The Poetry Woodland Series: "A Grain Of Sand"
Public domain poetry readings & analysis. Vol. 2 | Frances Ellen Watkins Harper's poems 🪶
A Grain Of Sand*
by Frances Ellen Watkins Harper
Do you see this grain of sand Lying loosely in my hand? Do you know to me it brought Just a simple loving thought? When one gazes night by night On the glorious stars of light, Oh how little seems the span Measured round the life of man. Oh! how fleeting are his years With their smiles and their tears; Can it be that God does care For such atoms as we are? Then outspake this grain of sand "I was fashioned by His hand In the star lit realms of space I was made to have a place. "Should the ocean flood the world, Were its mountains 'gainst me hurled All the force they could employ Wouldn't a single grain destroy; And if I, a thing so light, Have a place within His sight; You are linked unto his throne Cannot live nor die alone. In the everlasting arms Mid life's dangers and alarms Let calm trust your spirit fill; Know He's God, and then be still." Trustingly I raised my head Hearing what the atom said; Knowing man is greater far Than the brightest sun or star.
*This poem is in the public domain!
Frances Ellen Watkins Harper (September 24, 1825 - February 22, 1911) was a poet, journalist, teacher, activist, and fiction writer born free in Baltimore. Frequently thought of as the mother of Black journalism in the US, she wrote for many anti-slavery and abolitionist newspapers and published several books and collections. This blurb hardly scratches the surface, so please read more about her incredible work and life here and here.

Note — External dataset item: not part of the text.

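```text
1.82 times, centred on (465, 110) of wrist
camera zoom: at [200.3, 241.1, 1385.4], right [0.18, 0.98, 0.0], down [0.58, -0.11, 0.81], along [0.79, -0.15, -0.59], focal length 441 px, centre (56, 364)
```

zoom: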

This poem might be an all-time favourite!
I’ve long been fascinated by sand. Each grain is small, light, and seemingly dainty, but this enables its strength; its inability to be destroyed. There is muscle in singleness, yet, consider how many grains of sand (across different types of sand) there are in the world, each composed of everything that came before them. Sand reminds me of tethering as a birthright: the power in mobilization—being and behaving as one (I also think of it’s sister, stardust). If you’re at all interested in sand, I highly recommend this talk, Poetics, Politics, and Paradoxes of Sand, with Nehal El-Hadi. It’s beyond incredible.
To dig a little deeper, Frances Ellen Watkins Harper’s poem astonishingly and simultaneously touches on the tenderness of insignificance and the potential of the spiritual fashioning of it (by a higher being or entity). This makes me think of the purpose of joy, as well, particularly this interview with Ross Gay, On the Insistence of Joy. Are there as many instances of joy and delight as there are grains of sand? As simple as a grain of sand? I believe so, because a grain of sand isn’t simple.
Finally, I’m reminded of Anagha Smrithi’s poem from the road. This line won’t leave my heart: “How I long to peel back the sky and find the light beneath; the one that pours through the pinpricks of the dark.”
Pinpricks as openings for grains of sand; for worlds. For the flow of all that we may never grasp (though we try), ceaselessly reaching out to us anyway…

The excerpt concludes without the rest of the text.